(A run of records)
• • • •
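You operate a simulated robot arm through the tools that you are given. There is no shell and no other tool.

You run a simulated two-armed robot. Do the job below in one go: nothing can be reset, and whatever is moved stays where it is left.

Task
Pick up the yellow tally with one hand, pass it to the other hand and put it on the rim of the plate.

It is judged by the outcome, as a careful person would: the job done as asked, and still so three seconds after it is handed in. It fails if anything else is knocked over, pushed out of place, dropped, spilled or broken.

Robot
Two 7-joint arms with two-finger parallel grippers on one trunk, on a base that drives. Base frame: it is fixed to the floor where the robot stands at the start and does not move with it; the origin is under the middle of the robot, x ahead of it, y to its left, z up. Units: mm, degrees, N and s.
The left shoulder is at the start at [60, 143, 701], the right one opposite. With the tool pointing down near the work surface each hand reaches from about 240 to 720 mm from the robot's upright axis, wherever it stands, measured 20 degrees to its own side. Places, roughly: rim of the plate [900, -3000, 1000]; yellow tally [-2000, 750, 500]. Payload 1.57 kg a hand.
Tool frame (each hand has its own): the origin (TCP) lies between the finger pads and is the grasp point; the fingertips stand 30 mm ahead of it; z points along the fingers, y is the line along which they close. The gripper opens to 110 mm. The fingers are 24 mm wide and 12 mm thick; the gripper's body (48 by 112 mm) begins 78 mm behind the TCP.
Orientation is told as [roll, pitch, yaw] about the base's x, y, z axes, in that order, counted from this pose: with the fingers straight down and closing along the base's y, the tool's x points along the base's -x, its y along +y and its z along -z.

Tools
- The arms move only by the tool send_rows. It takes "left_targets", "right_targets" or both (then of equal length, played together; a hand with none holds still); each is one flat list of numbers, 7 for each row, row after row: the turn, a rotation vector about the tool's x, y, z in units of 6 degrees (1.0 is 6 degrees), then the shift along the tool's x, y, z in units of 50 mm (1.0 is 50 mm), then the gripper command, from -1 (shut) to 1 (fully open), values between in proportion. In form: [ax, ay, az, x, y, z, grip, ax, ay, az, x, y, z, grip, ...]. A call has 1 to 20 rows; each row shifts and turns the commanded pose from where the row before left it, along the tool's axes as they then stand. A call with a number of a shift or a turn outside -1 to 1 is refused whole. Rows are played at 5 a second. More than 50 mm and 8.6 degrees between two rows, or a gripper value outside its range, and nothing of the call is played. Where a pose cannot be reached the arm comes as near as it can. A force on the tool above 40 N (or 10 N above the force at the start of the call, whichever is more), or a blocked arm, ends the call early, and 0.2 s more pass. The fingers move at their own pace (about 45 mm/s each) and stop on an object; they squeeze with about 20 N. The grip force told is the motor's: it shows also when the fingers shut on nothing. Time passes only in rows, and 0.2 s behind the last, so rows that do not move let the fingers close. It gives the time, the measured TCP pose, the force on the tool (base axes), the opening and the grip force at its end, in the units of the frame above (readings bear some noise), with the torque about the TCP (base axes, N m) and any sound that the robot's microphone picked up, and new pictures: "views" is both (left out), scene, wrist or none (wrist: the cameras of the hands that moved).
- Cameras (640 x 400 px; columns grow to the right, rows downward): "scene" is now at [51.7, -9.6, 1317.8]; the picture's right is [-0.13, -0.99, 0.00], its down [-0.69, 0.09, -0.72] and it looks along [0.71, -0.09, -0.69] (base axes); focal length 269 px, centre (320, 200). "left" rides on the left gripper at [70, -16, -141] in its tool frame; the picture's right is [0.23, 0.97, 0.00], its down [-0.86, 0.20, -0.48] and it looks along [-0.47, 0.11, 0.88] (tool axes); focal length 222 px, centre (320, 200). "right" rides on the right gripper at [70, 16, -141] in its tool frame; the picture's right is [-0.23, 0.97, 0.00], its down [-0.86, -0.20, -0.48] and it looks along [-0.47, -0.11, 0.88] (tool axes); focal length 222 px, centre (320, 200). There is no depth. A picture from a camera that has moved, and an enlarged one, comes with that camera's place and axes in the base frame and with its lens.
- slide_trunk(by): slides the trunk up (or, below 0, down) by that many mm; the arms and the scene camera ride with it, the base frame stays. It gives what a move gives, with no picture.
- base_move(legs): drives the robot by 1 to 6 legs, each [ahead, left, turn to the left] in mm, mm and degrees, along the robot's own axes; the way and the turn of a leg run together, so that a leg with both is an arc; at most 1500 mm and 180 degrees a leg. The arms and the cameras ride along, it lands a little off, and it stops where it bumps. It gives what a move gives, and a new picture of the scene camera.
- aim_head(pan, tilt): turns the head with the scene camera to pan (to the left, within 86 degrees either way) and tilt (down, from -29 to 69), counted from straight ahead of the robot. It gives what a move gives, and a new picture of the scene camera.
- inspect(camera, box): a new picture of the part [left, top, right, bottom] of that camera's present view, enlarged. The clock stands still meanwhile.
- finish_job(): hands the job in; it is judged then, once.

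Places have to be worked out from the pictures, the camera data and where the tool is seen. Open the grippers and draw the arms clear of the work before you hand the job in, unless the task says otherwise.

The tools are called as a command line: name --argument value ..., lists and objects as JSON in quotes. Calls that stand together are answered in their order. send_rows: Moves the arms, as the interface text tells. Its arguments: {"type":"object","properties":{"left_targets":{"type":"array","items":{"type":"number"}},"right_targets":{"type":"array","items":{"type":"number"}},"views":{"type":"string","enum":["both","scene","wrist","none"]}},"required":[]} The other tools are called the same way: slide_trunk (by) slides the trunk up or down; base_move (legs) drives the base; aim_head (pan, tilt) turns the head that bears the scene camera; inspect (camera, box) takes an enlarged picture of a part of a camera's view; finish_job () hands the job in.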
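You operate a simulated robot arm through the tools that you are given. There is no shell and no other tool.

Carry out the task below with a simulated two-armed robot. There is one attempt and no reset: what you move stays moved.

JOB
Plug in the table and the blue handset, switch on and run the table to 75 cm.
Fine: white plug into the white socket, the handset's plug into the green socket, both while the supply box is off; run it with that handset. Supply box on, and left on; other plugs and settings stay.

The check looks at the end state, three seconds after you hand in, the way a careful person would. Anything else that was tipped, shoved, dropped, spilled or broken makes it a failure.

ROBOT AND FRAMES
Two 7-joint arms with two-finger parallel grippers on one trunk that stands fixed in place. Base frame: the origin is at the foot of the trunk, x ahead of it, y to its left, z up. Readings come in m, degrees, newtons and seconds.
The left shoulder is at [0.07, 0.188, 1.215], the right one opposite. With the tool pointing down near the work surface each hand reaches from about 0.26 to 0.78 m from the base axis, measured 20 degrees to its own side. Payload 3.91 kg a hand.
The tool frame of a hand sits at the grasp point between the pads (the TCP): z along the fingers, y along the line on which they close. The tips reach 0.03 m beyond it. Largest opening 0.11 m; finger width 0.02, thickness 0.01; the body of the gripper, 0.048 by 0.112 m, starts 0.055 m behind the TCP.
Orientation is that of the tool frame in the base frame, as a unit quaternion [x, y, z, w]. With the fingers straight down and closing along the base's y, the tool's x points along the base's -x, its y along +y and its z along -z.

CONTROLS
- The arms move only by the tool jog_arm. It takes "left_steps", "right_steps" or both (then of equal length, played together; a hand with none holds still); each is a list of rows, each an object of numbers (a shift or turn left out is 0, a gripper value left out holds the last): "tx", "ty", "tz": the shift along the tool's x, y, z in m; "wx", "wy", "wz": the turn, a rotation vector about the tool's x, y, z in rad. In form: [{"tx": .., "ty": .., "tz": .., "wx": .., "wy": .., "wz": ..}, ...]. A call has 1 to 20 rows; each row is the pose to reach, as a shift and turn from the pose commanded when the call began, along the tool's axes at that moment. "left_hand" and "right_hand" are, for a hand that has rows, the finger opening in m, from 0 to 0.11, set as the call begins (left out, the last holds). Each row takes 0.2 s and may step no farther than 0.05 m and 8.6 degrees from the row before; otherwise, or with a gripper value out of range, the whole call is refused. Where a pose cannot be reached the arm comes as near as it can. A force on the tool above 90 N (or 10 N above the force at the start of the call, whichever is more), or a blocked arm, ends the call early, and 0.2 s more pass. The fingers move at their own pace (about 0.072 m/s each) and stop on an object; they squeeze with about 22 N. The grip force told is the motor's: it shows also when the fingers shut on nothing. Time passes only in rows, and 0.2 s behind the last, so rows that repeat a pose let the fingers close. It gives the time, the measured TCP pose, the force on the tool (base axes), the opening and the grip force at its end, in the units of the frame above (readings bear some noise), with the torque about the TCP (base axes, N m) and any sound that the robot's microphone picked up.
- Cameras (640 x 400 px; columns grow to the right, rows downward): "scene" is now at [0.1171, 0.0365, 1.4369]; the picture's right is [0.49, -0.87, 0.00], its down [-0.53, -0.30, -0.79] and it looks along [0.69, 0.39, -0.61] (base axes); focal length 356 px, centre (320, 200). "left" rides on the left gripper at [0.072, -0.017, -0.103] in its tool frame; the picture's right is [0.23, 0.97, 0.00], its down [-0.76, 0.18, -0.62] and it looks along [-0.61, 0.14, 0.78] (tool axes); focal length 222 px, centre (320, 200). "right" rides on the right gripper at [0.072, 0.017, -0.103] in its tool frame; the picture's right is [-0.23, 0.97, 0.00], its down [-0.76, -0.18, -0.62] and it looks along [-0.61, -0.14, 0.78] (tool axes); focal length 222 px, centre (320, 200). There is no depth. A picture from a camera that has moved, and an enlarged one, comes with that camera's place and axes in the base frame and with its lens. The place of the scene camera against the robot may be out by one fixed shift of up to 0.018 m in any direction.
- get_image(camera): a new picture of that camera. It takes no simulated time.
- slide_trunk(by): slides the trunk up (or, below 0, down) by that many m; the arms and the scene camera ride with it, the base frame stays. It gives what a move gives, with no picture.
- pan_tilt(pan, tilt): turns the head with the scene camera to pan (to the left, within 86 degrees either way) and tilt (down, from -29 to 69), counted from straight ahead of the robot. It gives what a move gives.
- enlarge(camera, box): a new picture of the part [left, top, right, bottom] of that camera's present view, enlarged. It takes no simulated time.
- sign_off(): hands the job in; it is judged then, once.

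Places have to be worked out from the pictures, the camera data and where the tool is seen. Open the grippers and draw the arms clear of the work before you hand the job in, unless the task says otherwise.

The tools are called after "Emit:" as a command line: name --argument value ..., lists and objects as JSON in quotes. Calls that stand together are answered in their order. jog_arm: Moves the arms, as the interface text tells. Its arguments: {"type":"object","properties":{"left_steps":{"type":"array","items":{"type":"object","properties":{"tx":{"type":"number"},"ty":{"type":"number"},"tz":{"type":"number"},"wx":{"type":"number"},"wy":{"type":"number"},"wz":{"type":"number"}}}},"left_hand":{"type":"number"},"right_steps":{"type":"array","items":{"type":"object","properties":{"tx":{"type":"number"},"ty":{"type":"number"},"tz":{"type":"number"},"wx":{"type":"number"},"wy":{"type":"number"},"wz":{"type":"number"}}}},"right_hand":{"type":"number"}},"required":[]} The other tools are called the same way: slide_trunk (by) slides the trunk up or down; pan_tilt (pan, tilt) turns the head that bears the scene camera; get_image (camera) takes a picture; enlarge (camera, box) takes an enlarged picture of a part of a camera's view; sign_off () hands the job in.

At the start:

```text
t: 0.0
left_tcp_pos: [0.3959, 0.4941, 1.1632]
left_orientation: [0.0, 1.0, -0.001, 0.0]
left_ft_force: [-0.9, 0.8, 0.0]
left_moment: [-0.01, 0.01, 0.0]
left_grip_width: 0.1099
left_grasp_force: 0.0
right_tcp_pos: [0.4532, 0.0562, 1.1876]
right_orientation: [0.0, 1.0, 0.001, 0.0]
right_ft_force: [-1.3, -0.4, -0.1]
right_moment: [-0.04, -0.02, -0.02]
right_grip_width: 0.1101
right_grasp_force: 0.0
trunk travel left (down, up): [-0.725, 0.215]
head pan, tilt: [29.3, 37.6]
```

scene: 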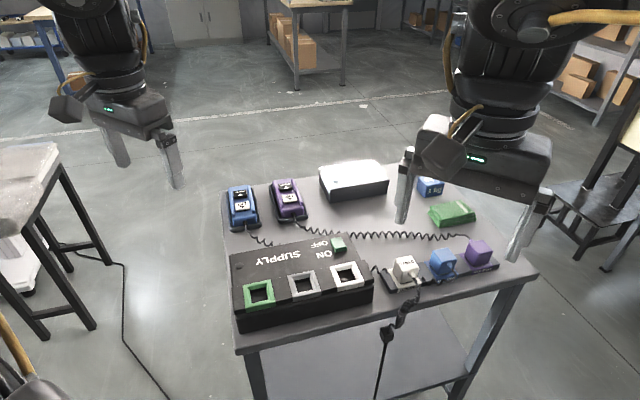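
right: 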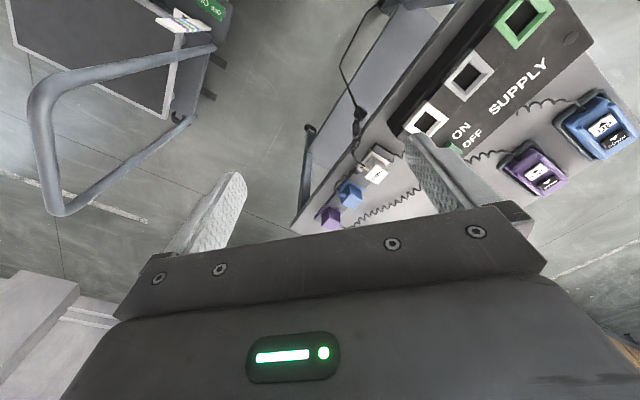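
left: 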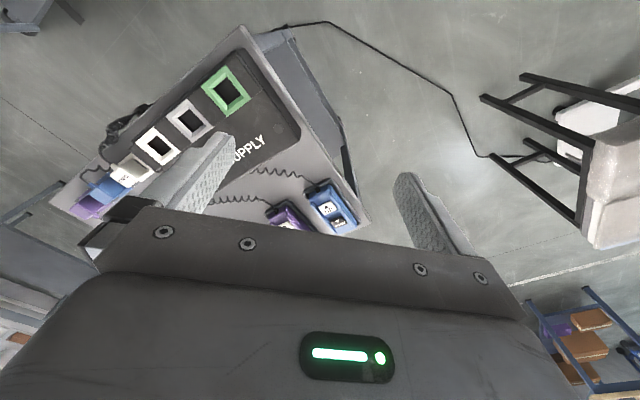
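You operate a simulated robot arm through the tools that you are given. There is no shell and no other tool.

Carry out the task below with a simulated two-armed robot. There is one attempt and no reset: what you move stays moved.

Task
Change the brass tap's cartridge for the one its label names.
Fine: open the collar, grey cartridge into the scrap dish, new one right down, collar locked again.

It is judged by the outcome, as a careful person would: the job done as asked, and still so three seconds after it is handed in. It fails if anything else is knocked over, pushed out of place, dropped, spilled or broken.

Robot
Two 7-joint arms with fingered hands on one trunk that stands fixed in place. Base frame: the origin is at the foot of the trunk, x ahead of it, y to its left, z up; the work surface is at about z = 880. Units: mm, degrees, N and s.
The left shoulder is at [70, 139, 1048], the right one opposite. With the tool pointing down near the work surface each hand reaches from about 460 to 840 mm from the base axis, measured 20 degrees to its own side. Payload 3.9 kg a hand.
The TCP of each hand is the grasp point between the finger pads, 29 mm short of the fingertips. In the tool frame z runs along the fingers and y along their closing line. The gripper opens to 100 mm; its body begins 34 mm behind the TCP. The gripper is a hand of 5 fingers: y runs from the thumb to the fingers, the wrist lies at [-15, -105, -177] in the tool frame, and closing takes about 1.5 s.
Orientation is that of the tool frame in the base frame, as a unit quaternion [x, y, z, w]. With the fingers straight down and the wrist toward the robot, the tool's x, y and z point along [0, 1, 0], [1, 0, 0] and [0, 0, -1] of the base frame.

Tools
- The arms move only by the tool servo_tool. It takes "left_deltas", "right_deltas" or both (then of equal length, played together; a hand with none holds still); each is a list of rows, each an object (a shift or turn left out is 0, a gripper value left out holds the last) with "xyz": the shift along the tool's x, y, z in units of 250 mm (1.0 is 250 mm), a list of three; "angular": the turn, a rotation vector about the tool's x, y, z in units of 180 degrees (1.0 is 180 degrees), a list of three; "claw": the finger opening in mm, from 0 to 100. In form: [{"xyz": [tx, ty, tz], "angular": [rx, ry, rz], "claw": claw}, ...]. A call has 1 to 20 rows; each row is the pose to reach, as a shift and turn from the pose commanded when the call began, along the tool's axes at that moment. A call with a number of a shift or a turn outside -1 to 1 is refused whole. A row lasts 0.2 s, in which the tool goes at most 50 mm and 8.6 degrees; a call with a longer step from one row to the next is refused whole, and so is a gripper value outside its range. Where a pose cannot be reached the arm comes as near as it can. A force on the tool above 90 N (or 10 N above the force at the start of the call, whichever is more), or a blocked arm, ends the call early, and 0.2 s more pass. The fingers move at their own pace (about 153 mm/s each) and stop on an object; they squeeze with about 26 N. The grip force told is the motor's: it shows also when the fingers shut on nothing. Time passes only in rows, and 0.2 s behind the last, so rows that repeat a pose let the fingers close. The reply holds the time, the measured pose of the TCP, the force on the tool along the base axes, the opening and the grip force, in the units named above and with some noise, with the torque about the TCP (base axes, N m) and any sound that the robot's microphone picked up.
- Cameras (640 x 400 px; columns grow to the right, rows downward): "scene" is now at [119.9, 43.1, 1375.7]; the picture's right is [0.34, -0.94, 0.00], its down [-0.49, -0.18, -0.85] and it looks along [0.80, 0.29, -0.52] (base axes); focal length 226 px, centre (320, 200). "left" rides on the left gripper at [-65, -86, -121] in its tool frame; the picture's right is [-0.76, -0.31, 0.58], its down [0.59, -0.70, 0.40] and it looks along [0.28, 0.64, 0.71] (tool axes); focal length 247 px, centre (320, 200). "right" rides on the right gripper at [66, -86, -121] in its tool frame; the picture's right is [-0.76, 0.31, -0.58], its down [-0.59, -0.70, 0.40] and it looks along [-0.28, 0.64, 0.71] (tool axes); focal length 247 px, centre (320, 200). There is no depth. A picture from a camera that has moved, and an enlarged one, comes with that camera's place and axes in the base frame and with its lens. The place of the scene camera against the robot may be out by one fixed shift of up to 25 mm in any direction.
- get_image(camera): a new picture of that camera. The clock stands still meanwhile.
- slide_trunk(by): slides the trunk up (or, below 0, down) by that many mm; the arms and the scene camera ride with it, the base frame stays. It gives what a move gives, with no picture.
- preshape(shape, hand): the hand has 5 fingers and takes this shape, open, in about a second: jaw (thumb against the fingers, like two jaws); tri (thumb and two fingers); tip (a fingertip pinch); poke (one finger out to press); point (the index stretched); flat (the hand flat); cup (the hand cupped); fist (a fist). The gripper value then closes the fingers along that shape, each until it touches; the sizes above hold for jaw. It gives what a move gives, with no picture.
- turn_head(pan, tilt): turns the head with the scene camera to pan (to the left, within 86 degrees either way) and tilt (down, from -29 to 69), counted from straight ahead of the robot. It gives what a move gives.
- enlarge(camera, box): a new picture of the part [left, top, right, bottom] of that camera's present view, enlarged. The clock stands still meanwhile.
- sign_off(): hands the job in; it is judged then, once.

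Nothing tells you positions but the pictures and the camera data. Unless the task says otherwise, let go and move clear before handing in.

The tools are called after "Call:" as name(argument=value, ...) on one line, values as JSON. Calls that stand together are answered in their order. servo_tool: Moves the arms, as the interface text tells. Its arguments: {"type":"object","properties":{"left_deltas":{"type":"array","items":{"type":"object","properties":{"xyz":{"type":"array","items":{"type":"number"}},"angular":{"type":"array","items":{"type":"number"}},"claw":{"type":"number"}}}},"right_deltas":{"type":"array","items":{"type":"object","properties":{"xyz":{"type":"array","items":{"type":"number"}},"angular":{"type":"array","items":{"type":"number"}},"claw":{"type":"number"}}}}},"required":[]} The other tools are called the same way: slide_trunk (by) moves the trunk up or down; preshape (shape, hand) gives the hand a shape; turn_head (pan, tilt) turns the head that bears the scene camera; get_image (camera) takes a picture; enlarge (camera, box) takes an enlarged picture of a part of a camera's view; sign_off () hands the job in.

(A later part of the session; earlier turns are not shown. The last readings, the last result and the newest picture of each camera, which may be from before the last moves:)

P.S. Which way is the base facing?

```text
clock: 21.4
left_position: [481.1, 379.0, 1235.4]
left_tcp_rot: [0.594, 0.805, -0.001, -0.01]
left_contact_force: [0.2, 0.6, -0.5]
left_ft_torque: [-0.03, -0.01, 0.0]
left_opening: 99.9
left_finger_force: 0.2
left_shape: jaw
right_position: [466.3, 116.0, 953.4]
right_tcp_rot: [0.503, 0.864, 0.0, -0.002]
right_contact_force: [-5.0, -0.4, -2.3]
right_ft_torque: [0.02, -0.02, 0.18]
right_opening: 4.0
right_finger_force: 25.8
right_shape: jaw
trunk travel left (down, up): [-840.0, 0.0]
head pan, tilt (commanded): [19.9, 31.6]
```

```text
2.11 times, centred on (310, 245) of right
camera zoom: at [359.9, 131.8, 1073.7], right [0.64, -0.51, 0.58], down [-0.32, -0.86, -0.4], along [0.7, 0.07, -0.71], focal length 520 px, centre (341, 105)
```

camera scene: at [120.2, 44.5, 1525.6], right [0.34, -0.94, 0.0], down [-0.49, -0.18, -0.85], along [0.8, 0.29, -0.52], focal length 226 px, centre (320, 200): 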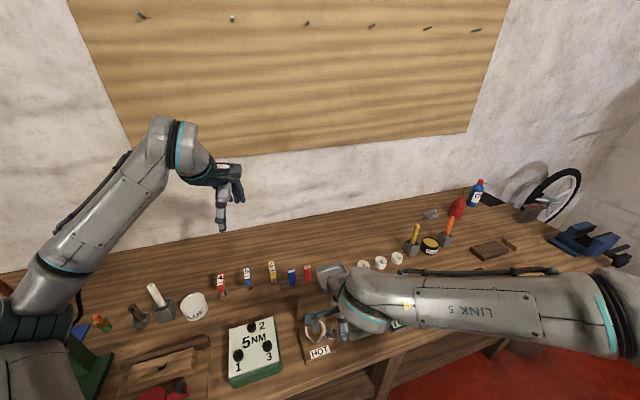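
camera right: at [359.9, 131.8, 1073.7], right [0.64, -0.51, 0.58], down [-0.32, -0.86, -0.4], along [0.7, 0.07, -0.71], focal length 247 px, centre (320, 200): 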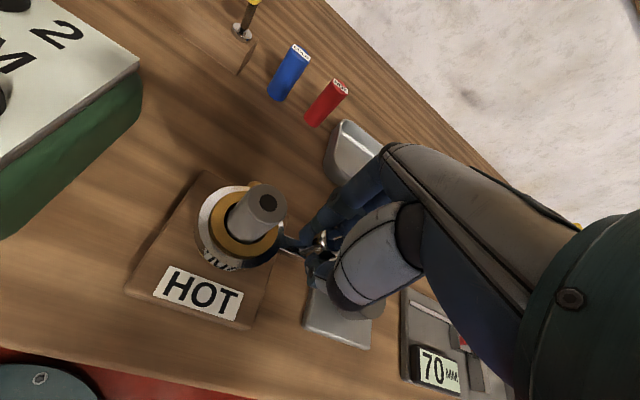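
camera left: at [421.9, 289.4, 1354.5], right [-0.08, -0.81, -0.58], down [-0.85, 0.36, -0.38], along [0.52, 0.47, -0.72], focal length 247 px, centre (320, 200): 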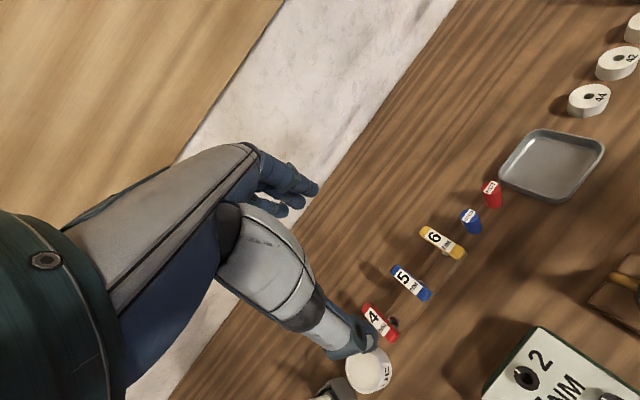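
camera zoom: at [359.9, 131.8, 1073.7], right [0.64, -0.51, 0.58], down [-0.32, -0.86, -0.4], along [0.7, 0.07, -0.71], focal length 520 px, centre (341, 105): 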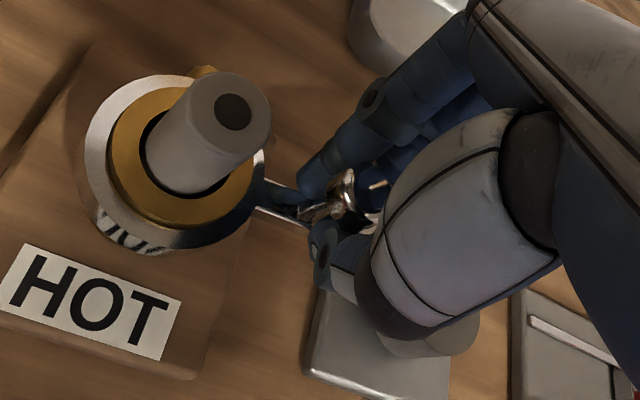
• • • •
**DESCRIPTION OF THE TASK**
Copy out the lines in which the string "quaternion" appears.

**RESULT FOR THIS TASK**
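Orientation is that of the tool frame in the base frame, as a unit quaternion [x, y, z, w]. With the fingers straight down and closing along the base's y, the tool's x points along the base's -x, its y along +y and its z along -z.
Orientation is that of the tool frame in the base frame, as a unit quaternion [x, y, z, w]. With the fingers straight down and the wrist toward the robot, the tool's x, y and z point along [0, 1, 0], [1, 0, 0] and [0, 0, -1] of the base frame.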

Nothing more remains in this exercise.